[START Quoted passage]

Apparently I am going to attend the Electrical Enginnernig & Computer Science Commencement on Saturday. Riddle me this: enginnernig is:

A. The sound an engine makes
B. The learnin’ you do in engineering
C. Fake “academic” engineering
D. All of the above

Also, the department’s official name is Electrical Engineering and Computer Sciences. Because, you know, there’s more than one computer science.

delays delays

The defense/talk went pretty well, I thought. And there was champagne afterwards! However, filing the thesis has been pushed off until early in the summer. Although this has the benefit of making the finished document much better, the downside is that such a large object sitting in my brain tends to crowd out other more exciting projects that I would like to work on or think about. In the meantime, I will try to blog a bit more frequently so that I don’t end up with tunnel vision.

Robin sent along a link to some mathematical models in metal. They look like more hard-core versions of the sculpted surfaces seen in display cases in math department hallways. I took a few math classes at UIUC during high school and I remember walking past these dusty shelves filled with plaster (?) shapes with intriguing names like “the ring of the nodoid.”

My dissertation talk

This is why I’ve not been posting, but hopefully that will change.

Beyond the ABCs of AVCs : robust and adaptive strategies for future communication systems

Anand D. Sarwate
Advisor : Michael Gastpar
Department of Electrical Engineering and Computer Sciences
University of California, Berkeley

Thursday, May 15
1-2 PM
521 Cory Hall

Cutting-edge application areas such as cognitive radio, ad-hoc networks, and sensor networks are changing the way we think about wireless services. The demand for ubiquitous communication and computing requires flexible communication protocols that can operate in a range of conditions. This thesis adopts and extends a mathematical model for these communication systems that accounts for uncertainty and time variation in link qualities. The arbitrarily varying channel (AVC) is an information theoretic channel model that has a time varying state with no statistical description. We assume the state is chosen by an adversarial jammer, reflecting the demand that our constructions work for all state sequences. In this talk I will show how resources such as secret keys, feedback, and side-information can help communication under this kind of uncertainty. I will present results on list coding and rateless coding for discrete channel models and coding with side information for continuous channels.

And of course the most important part: refreshments will be provided!

[END Quoted passage]

— Aim —
What does the quoted passage say from "Apparently I am" through "with tunnel vision."? Give the exact wording.

[START Record excerpts]

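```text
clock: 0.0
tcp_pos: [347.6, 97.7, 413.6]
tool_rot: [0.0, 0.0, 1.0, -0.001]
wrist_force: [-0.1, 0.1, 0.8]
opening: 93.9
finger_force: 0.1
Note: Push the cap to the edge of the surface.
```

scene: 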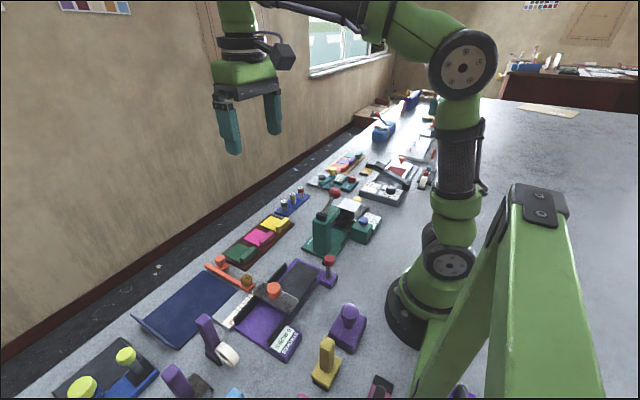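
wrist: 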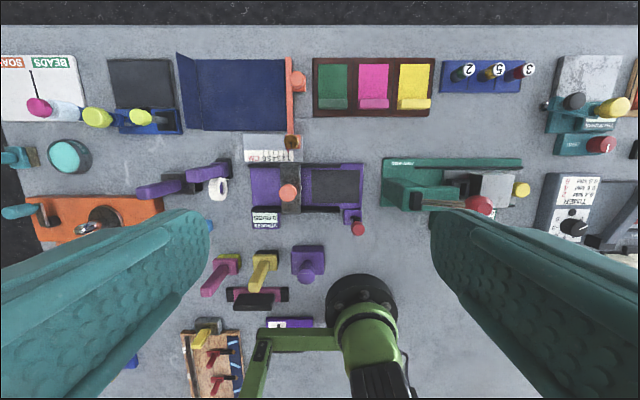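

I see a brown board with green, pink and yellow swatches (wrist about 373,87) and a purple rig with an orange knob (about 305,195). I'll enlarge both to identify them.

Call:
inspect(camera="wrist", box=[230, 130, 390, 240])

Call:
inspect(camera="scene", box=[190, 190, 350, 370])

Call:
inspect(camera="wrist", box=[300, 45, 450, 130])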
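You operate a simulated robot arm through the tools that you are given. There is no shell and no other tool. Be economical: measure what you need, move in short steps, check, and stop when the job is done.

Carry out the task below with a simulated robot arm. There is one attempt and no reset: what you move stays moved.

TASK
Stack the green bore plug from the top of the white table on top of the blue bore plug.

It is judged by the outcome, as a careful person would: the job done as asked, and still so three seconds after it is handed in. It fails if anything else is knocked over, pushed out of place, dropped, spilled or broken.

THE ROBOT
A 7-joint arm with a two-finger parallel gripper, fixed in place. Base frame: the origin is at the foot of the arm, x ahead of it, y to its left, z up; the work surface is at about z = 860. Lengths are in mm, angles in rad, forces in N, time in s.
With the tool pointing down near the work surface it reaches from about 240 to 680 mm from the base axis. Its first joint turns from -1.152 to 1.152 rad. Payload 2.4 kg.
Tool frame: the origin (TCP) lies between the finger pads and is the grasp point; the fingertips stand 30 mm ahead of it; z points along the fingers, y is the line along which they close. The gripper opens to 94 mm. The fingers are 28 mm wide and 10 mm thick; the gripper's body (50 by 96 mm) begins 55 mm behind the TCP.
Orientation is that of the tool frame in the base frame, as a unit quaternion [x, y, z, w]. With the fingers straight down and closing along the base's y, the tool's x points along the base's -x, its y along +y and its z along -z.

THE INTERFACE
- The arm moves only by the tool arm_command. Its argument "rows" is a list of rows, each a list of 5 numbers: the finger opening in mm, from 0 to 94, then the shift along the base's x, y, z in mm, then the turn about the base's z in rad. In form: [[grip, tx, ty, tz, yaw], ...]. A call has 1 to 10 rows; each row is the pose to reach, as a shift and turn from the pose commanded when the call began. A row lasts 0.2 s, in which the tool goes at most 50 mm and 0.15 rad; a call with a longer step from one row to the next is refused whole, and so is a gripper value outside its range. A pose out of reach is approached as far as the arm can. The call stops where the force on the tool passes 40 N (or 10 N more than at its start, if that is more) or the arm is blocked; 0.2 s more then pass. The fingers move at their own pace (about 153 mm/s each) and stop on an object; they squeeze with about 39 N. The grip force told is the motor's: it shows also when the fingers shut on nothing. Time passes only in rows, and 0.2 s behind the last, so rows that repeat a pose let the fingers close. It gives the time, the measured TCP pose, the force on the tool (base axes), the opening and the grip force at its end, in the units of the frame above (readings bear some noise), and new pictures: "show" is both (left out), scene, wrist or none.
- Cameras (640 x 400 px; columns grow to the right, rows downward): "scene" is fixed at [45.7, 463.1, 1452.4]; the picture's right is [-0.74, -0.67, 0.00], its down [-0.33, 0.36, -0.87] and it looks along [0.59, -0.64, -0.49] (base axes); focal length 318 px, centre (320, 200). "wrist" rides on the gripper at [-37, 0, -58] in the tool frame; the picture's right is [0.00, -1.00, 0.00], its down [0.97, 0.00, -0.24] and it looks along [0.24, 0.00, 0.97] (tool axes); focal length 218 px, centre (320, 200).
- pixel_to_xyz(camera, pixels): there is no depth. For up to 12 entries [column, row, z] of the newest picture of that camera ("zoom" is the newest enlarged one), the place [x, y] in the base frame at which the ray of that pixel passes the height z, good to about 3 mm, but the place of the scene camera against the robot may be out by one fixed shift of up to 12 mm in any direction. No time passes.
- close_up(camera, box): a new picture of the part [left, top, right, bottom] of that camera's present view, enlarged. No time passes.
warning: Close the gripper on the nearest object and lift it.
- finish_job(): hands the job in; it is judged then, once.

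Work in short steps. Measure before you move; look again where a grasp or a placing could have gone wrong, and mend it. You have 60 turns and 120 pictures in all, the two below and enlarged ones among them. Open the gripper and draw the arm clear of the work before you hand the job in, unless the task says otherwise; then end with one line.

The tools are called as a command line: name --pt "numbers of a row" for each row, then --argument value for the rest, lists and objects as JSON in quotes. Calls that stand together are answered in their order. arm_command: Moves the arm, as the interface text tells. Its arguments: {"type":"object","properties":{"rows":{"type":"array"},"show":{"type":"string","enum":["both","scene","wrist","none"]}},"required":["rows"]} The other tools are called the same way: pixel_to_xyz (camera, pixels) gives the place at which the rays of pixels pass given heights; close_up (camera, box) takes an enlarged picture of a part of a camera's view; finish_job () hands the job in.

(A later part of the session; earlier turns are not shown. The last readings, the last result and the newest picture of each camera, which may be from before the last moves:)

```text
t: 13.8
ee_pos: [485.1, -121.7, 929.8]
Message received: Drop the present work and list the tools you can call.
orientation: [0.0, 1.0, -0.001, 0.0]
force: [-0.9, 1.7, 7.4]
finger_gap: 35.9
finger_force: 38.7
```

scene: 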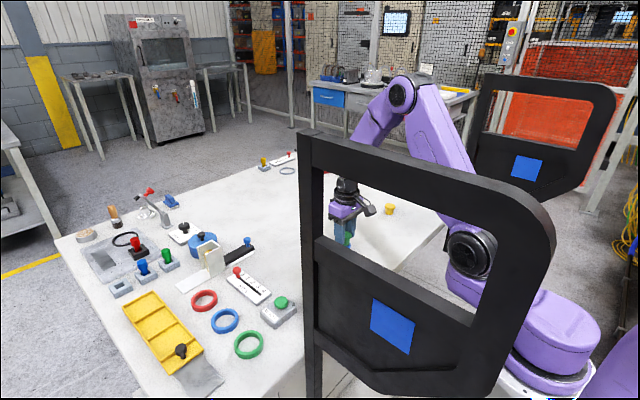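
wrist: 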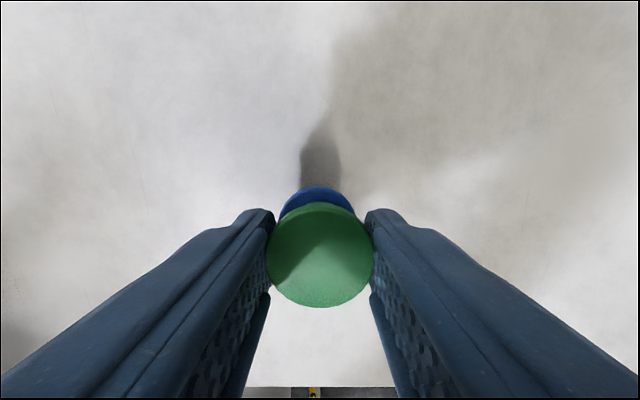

[END Record excerpts]

— Result of this exercise —
Apparently I am going to attend the Electrical Enginnernig & Computer Science Commencement on Saturday. Riddle me this: enginnernig is:

A. The sound an engine makes
B. The learnin’ you do in engineering
C. Fake “academic” engineering
D. All of the above

Also, the department’s official name is Electrical Engineering and Computer Sciences. Because, you know, there’s more than one computer science.

delays delays

The defense/talk went pretty well, I thought. And there was champagne afterwards! However, filing the thesis has been pushed off until early in the summer. Although this has the benefit of making the finished document much better, the downside is that such a large object sitting in my brain tends to crowd out other more exciting projects that I would like to work on or think about. In the meantime, I will try to blog a bit more frequently so that I don’t end up with tunnel vision.